Bahasa
Indonesia Kalah Gengsi?
Sudaryanto ; Dosen
Bahasa Indonesia Universitas Ahmad Dahlan, Yogyakarta; Pengajar Tamu di
Guangxi University for Nationalities dan Xiangsihu College, Nanning, Tiongkok
|
OKEZONENEWS,
28 Maret 2014
Rektor
Universitas Negeri Semarang (Unnes) Prof. Dr. Fathur Rokhman pernah
mengkritisi Rintisan Sekolah Bertaraf Internasional (RSBI) yang lebih condong
menggunakan bahasa Inggris. Kondisi ini, menurut Fathur yang juga Guru Besar
Bidang Sosiolinguistik Unnes, turut membuat bahasa Indonesia kalah gengsi.
Benarkah bahasa Indonesia mengalami kalah gengsi daripada bahasa asing? Jika
demikian, lantas bagaimana mengatasi persoalan tersebut?
Kekalahgengsian
bahasa Indonesia seperti disinyalir oleh Prof Fathur Rokhman, sebetulnya
bukan fenomena baru. Sebelum munculnya program RSBI, bahasa Indonesia telah
kalah gengsi dibandingkan bahasa Inggris. Dalam keseharian kita, tak sedikit
orang Indonesia lebih memilih kata security
yang artinya ‘satuan pengaman; satpam’.
Bagi mereka, kata satpam tidak dipilih karena dinilai merendahkan. Begitu
pula kata driver dan omelette.
Sikap
merendahkan bahasa Indonesia juga terlihat di banyak tempat. Di tempat umum,
misalnya, banyak iklan reklame menggunakan bahasa Inggris tanpa mencantumkan
padanannya dalam bahasa Indonesia. Di Yogyakarta, tepatnya di perempatan
daerah Demakijo dekat rumah penulis, ada iklan reklame kartu telepon genggam
yang semuanya berbahasa Inggris. Padahal, yang membaca iklan reklame tersebut
ialah kita orang Indonesia, bukan orang asing.
Penggunaan
bahasa Inggris secara membabi buta terjadi pula pada nama-nama pusat
perbelanjaan dan perumahan di Yogyakarta.
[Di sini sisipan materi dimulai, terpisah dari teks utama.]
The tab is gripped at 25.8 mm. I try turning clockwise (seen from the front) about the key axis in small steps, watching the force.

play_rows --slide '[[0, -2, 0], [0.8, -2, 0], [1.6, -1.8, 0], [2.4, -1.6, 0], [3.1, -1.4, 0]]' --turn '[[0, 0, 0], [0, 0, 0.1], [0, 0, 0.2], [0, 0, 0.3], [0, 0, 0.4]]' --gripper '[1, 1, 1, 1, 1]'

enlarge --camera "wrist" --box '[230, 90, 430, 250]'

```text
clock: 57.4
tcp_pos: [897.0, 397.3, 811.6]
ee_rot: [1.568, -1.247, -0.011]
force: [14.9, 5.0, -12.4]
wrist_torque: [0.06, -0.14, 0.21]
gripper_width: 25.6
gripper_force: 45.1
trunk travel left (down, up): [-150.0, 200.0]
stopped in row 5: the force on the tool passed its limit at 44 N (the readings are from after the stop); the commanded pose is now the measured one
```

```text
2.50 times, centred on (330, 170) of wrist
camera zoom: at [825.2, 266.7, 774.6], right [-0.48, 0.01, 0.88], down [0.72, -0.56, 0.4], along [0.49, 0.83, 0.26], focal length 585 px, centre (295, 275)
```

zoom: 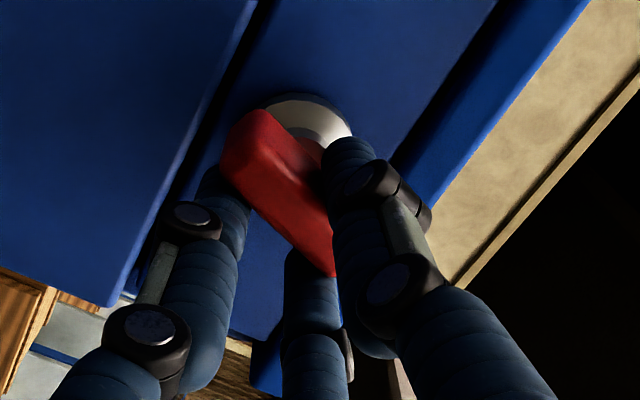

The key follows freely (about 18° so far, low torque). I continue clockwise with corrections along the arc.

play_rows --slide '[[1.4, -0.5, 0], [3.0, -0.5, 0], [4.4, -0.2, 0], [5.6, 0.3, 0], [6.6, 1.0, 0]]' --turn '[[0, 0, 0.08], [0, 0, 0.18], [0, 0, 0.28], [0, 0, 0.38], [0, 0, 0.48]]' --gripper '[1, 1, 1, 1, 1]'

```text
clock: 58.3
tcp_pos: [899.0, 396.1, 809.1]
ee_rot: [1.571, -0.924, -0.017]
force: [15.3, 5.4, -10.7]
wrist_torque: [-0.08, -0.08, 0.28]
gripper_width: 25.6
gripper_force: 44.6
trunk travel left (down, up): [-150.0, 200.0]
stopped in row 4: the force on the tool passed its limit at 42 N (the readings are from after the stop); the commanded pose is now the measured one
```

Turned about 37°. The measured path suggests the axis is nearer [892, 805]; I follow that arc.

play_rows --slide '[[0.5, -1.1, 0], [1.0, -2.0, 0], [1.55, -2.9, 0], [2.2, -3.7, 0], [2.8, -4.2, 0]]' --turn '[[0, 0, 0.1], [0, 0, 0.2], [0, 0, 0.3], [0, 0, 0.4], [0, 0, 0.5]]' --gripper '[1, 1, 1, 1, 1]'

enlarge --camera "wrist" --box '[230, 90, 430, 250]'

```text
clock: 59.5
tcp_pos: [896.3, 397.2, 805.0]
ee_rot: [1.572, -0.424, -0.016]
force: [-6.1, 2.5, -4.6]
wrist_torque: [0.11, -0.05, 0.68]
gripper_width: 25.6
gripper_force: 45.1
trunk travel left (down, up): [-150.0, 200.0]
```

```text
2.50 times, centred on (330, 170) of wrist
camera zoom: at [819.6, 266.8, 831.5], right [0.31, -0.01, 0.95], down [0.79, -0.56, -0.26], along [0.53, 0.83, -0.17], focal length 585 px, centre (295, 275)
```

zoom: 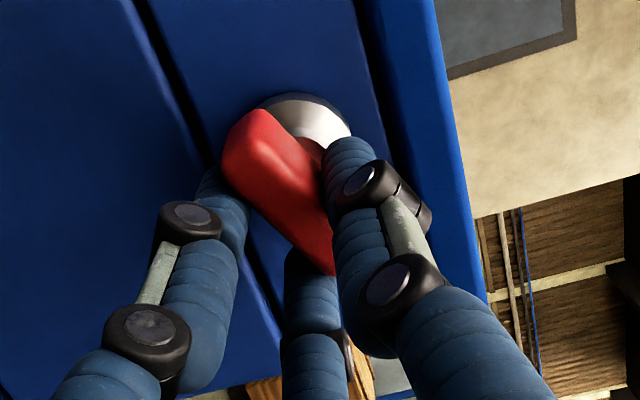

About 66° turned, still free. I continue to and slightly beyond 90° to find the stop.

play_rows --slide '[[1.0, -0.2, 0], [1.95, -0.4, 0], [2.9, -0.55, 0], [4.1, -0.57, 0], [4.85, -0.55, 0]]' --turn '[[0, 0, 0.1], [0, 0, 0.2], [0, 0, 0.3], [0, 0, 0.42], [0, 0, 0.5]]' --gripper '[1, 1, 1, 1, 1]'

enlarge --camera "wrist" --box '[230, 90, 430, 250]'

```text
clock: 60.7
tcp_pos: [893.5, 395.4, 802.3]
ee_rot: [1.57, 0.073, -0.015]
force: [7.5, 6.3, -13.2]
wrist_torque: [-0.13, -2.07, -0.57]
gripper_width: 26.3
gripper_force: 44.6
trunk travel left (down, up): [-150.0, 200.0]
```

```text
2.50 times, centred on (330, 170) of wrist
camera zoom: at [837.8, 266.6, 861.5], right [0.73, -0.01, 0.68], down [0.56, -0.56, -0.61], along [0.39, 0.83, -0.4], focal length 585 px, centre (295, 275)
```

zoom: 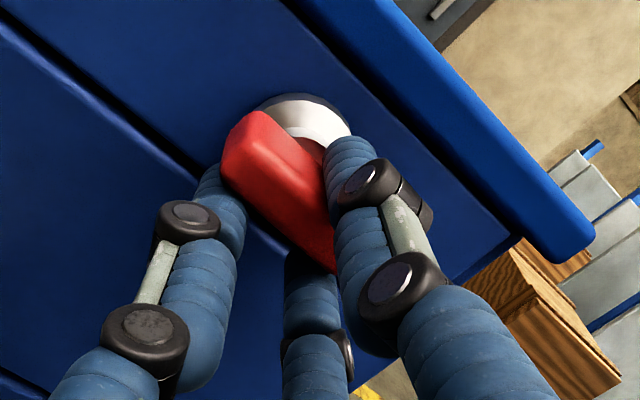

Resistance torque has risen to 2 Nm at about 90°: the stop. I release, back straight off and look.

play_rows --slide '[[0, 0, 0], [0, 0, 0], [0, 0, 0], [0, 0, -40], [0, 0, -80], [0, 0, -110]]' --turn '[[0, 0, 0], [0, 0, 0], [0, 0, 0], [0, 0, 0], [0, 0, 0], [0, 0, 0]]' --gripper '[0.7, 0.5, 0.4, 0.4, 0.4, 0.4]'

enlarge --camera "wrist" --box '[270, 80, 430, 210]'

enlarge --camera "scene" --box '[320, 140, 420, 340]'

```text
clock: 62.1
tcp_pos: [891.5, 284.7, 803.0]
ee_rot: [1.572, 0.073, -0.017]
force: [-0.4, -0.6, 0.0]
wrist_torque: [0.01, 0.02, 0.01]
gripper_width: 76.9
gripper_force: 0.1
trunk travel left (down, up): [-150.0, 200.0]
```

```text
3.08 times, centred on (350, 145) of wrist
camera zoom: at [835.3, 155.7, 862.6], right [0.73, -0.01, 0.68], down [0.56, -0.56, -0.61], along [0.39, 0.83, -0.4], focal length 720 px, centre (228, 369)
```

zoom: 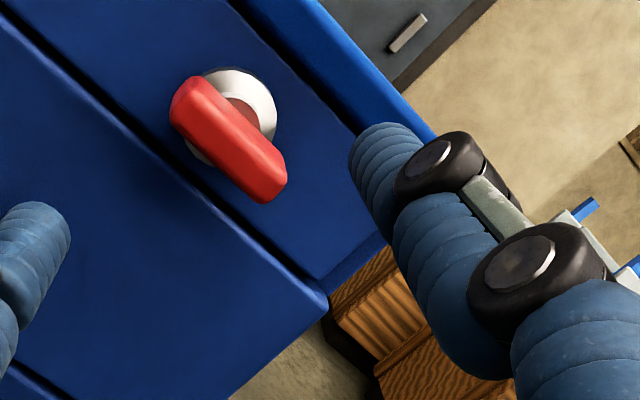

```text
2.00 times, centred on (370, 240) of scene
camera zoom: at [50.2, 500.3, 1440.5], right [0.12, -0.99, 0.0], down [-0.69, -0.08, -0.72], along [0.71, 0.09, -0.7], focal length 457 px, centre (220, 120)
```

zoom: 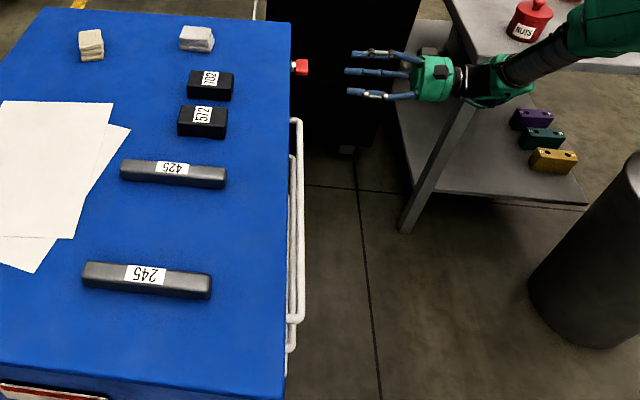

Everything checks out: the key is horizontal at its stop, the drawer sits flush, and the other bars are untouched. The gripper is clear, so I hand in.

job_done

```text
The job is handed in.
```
Sekadar contoh, Ambarukmo Plaza,
Galeria Mall, Malioboro Mall, Merapi View, dan Trihanggo Residence.
Barangkali, penggunaan bahasa Inggris pada nama-nama pusat perbelanjaan dan
perumahan itu dipilih karena lebih bergengsi, juga memiliki daya jual yang
cukup tinggi di mata masyarakat.
Setali
tiga uang, penggunaan bahasa Inggris telah menjamur di lingkungan kampus.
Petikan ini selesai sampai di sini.